■ **SOURCE EXCERPT**
____
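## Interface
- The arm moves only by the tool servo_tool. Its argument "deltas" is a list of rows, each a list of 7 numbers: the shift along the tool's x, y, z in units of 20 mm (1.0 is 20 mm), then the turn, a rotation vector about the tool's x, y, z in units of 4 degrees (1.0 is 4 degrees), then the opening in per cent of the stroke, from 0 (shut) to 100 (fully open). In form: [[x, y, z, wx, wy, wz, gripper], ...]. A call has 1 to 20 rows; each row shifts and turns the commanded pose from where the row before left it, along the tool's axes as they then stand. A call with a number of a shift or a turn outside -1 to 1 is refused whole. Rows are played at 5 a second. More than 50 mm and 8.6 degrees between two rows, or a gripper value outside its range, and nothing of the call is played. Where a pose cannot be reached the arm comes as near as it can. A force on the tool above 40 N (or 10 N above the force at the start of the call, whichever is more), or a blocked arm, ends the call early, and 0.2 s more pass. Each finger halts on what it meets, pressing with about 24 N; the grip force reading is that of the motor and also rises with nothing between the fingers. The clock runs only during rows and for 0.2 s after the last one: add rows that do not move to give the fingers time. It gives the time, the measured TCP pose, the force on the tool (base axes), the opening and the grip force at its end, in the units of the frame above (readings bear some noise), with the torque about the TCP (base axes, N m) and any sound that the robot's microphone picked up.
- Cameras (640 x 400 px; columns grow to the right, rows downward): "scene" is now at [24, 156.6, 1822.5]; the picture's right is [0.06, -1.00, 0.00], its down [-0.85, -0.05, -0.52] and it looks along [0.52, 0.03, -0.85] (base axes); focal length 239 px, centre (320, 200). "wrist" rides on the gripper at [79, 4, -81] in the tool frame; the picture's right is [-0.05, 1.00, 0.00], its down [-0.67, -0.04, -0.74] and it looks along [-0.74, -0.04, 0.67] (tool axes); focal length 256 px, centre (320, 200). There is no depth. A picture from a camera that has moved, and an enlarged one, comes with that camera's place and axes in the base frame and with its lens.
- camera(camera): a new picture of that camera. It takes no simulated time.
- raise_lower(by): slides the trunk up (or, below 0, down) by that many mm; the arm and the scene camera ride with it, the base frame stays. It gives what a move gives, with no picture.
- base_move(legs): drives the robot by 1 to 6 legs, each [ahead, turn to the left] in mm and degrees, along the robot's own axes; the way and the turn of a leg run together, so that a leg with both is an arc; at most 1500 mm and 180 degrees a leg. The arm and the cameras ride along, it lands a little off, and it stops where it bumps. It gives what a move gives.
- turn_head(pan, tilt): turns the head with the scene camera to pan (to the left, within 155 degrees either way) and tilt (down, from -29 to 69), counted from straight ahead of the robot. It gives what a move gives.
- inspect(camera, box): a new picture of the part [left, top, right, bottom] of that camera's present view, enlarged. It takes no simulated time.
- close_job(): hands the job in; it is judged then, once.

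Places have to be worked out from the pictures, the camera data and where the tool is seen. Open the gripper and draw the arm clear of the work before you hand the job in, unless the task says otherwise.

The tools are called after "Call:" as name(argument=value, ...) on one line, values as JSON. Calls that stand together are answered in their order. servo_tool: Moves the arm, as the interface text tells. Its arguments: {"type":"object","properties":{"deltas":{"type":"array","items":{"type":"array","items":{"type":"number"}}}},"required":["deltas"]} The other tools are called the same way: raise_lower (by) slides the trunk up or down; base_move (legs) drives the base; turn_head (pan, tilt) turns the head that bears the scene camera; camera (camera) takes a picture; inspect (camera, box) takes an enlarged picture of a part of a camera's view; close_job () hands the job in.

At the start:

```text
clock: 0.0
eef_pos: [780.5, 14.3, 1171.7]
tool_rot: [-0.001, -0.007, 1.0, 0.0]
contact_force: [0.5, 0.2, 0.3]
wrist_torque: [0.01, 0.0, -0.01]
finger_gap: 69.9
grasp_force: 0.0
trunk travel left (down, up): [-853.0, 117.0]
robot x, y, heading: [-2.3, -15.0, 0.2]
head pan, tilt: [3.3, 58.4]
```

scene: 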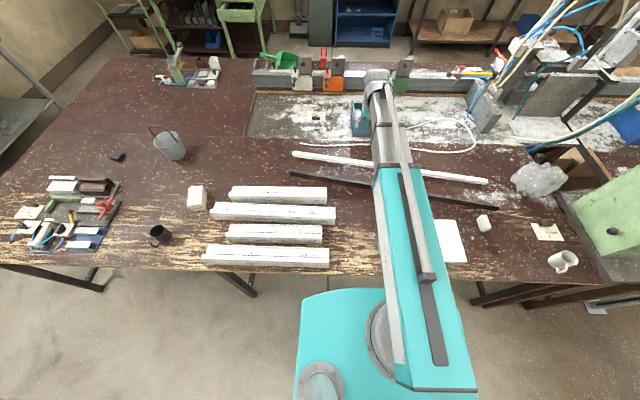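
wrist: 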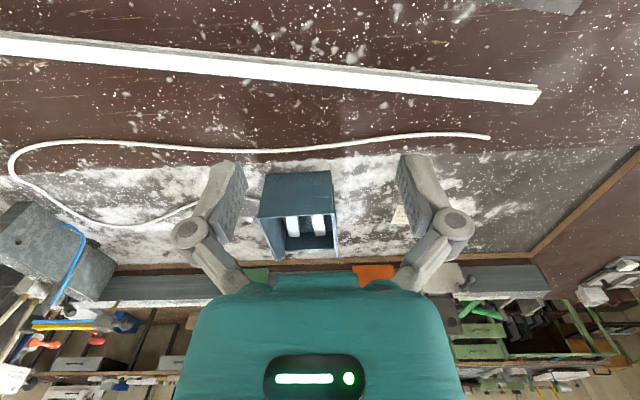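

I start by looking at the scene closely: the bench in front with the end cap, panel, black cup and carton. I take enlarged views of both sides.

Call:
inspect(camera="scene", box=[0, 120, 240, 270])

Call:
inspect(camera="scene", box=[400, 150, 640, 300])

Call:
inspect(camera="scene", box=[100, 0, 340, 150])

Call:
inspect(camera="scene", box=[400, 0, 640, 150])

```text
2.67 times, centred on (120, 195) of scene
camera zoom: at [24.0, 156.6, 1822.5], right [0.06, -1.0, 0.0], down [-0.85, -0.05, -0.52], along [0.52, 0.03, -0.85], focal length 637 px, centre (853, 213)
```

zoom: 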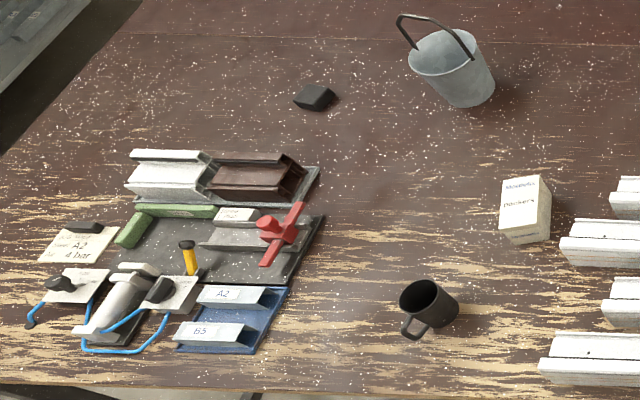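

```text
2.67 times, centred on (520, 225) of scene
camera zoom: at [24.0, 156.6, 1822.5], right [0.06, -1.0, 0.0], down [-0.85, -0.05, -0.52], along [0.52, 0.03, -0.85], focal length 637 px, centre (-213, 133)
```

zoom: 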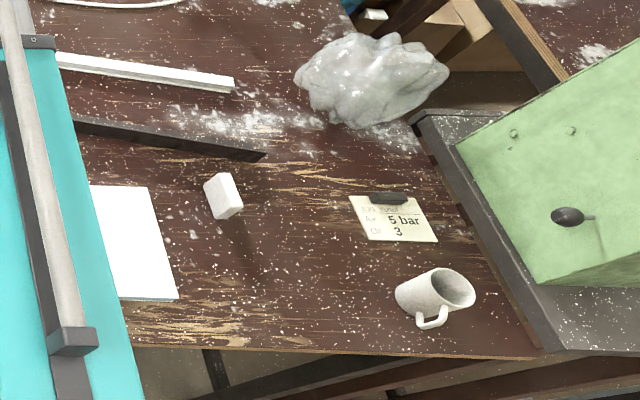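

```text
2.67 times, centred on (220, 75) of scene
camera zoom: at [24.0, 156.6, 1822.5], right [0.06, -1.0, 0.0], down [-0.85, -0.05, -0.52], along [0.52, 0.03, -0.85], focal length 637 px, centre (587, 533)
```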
____
■ **WHAT YOU NEED TO DO**
Restate the whole listing above exactly, except for its images. Write them as strings in a JSON array, leaving out blank lines.

■ **ANSWER FOR THIS EXERCISE**
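[
  "## Interface",
  "- The arm moves only by the tool servo_tool. Its argument \"deltas\" is a list of rows, each a list of 7 numbers: the shift along the tool's x, y, z in units of 20 mm (1.0 is 20 mm), then the turn, a rotation vector about the tool's x, y, z in units of 4 degrees (1.0 is 4 degrees), then the opening in per cent of the stroke, from 0 (shut) to 100 (fully open). In form: [[x, y, z, wx, wy, wz, gripper], ...]. A call has 1 to 20 rows; each row shifts and turns the commanded pose from where the row before left it, along the tool's axes as they then stand. A call with a number of a shift or a turn outside -1 to 1 is refused whole. Rows are played at 5 a second. More than 50 mm and 8.6 degrees between two rows, or a gripper value outside its range, and nothing of the call is played. Where a pose cannot be reached the arm comes as near as it can. A force on the tool above 40 N (or 10 N above the force at the start of the call, whichever is more), or a blocked arm, ends the call early, and 0.2 s more pass. Each finger halts on what it meets, pressing with about 24 N; the grip force reading is that of the motor and also rises with nothing between the fingers. The clock runs only during rows and for 0.2 s after the last one: add rows that do not move to give the fingers time. It gives the time, the measured TCP pose, the force on the tool (base axes), the opening and the grip force at its end, in the units of the frame above (readings bear some noise), with the torque about the TCP (base axes, N m) and any sound that the robot's microphone picked up.",
  "- Cameras (640 x 400 px; columns grow to the right, rows downward): \"scene\" is now at [24, 156.6, 1822.5]; the picture's right is [0.06, -1.00, 0.00], its down [-0.85, -0.05, -0.52] and it looks along [0.52, 0.03, -0.85] (base axes); focal length 239 px, centre (320, 200). \"wrist\" rides on the gripper at [79, 4, -81] in the tool frame; the picture's right is [-0.05, 1.00, 0.00], its down [-0.67, -0.04, -0.74] and it looks along [-0.74, -0.04, 0.67] (tool axes); focal length 256 px, centre (320, 200). There is no depth. A picture from a camera that has moved, and an enlarged one, comes with that camera's place and axes in the base frame and with its lens.",
  "- camera(camera): a new picture of that camera. It takes no simulated time.",
  "- raise_lower(by): slides the trunk up (or, below 0, down) by that many mm; the arm and the scene camera ride with it, the base frame stays. It gives what a move gives, with no picture.",
  "- base_move(legs): drives the robot by 1 to 6 legs, each [ahead, turn to the left] in mm and degrees, along the robot's own axes; the way and the turn of a leg run together, so that a leg with both is an arc; at most 1500 mm and 180 degrees a leg. The arm and the cameras ride along, it lands a little off, and it stops where it bumps. It gives what a move gives.",
  "- turn_head(pan, tilt): turns the head with the scene camera to pan (to the left, within 155 degrees either way) and tilt (down, from -29 to 69), counted from straight ahead of the robot. It gives what a move gives.",
  "- inspect(camera, box): a new picture of the part [left, top, right, bottom] of that camera's present view, enlarged. It takes no simulated time.",
  "- close_job(): hands the job in; it is judged then, once.",
  "Places have to be worked out from the pictures, the camera data and where the tool is seen. Open the gripper and draw the arm clear of the work before you hand the job in, unless the task says otherwise.",
  "The tools are called after \"Call:\" as name(argument=value, ...) on one line, values as JSON. Calls that stand together are answered in their order. servo_tool: Moves the arm, as the interface text tells. Its arguments: {\"type\":\"object\",\"properties\":{\"deltas\":{\"type\":\"array\",\"items\":{\"type\":\"array\",\"items\":{\"type\":\"number\"}}}},\"required\":[\"deltas\"]} The other tools are called the same way: raise_lower (by) slides the trunk up or down; base_move (legs) drives the base; turn_head (pan, tilt) turns the head that bears the scene camera; camera (camera) takes a picture; inspect (camera, box) takes an enlarged picture of a part of a camera's view; close_job () hands the job in.",
  "At the start:",
  "```text",
  "clock: 0.0",
  "eef_pos: [780.5, 14.3, 1171.7]",
  "tool_rot: [-0.001, -0.007, 1.0, 0.0]",
  "contact_force: [0.5, 0.2, 0.3]",
  "wrist_torque: [0.01, 0.0, -0.01]",
  "finger_gap: 69.9",
  "grasp_force: 0.0",
  "trunk travel left (down, up): [-853.0, 117.0]",
  "robot x, y, heading: [-2.3, -15.0, 0.2]",
  "head pan, tilt: [3.3, 58.4]",
  "```",
  "scene: ",
  "wrist: ",
  "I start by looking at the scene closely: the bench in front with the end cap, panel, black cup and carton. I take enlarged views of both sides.",
  "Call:",
  "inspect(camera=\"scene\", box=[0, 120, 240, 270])",
  "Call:",
  "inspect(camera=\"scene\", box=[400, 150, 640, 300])",
  "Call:",
  "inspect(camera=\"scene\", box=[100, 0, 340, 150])",
  "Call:",
  "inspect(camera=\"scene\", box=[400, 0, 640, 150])",
  "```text",
  "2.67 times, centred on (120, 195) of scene",
  "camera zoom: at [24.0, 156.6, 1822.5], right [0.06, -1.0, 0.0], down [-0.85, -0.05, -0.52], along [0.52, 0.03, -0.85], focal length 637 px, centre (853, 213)",
  "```",
  "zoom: ",
  "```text",
  "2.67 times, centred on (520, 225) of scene",
  "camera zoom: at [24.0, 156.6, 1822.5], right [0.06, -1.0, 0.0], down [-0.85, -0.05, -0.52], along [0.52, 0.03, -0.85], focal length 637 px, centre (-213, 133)",
  "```",
  "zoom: ",
  "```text",
  "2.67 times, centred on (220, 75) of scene",
  "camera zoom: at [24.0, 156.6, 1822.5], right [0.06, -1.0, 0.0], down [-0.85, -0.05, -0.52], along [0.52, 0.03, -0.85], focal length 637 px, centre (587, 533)",
  "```"
]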